Imaginava esquecido. Ou pelo menos parcialmente esquecido. No entanto tudo volta claro como se tivesse acontecido ontem. O tempo do terror voltou a ocupar meu coração e de tantos que passaram pela terrível experiência de ter sido perseguido na época da famigerada ditadura militar. Na verdade nada havia sido esquecido, estava adormecido e bastou um acontecimento para voltar tudo à tona. Uma correspondência da Anistia Política me fez mergulhar na negritude dos tempos de ferro, ou melhor, de sangue.

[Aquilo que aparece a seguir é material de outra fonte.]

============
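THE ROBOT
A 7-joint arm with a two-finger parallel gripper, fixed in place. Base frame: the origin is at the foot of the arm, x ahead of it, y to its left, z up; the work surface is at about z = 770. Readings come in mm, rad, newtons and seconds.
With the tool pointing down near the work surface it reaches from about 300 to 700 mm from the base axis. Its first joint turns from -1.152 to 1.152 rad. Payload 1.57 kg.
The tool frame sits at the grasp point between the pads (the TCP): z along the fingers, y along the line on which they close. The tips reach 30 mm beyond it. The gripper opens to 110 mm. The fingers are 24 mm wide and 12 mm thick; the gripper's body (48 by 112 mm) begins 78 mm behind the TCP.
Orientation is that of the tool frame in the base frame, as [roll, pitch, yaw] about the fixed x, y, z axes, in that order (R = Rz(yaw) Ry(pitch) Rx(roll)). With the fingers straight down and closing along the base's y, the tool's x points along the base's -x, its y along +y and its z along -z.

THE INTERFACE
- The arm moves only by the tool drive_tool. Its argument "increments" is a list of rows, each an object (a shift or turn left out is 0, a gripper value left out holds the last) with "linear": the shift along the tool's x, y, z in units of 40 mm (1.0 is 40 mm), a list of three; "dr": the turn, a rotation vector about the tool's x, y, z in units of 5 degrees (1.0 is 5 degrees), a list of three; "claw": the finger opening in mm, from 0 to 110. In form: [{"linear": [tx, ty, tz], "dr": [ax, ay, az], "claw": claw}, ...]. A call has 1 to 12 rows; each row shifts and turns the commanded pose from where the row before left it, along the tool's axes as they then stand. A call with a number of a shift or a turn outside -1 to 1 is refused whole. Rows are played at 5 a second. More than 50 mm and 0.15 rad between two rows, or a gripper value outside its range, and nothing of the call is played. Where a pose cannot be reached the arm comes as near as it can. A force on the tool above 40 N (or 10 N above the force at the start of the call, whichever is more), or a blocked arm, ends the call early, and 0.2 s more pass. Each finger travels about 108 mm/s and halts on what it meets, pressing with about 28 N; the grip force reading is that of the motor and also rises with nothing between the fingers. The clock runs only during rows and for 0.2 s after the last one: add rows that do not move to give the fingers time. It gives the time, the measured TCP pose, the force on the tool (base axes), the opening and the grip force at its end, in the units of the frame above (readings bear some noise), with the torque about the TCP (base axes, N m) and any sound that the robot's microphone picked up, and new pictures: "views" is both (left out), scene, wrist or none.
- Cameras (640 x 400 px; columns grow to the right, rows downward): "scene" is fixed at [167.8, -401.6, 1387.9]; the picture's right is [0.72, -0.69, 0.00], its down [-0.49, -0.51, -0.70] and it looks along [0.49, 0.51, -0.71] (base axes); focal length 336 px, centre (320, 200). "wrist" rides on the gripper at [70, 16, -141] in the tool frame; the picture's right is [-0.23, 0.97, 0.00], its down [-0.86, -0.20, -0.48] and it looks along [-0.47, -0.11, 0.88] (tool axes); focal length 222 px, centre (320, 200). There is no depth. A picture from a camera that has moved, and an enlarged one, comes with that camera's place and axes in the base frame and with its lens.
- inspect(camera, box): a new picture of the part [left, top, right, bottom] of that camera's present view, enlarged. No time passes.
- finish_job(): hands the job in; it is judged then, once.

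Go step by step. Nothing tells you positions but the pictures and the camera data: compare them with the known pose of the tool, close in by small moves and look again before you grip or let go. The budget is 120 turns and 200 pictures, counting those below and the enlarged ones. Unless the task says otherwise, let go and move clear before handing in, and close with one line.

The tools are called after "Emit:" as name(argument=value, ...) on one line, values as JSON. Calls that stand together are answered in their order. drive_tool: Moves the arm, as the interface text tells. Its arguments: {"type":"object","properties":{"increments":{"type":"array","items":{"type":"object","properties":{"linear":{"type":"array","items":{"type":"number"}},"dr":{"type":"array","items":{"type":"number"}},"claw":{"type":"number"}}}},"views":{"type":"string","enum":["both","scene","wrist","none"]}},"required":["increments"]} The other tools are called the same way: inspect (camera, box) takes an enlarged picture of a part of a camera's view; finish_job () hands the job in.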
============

O pesadelo começou ainda na minha adolescencia. Militante da Juventude Comunista, por diversas vezes vi o exército cercar nossa casa com diversas viaturas, armas pesadas e uma arrogância desmedida. Meus pais lembro bem, tentavam nos defender, nos proteger, em vão. Os "bandidos" éramos eu, minha irmã e um cunhado. Não tínhamos qualquer direito. Tudo nos era negado inclusive nossa liberdade. Uma ideologia nos custava o direito de lutar por uma causa. Causa justa por demais. Acredito que fomos nós, os bandidos da época que iniciamos a abertura política desfrutada atualmente com uma visível melhoria na desigualdade social gritante que acontecia na época. Se não conseguimos totalmente nossos propósitos, acredito que já foi válido todo o sofrimento. Durante anos o medo nos acompanhou, a truculência militar nos incomodava permanentemente. Nossa vida virava um inferno.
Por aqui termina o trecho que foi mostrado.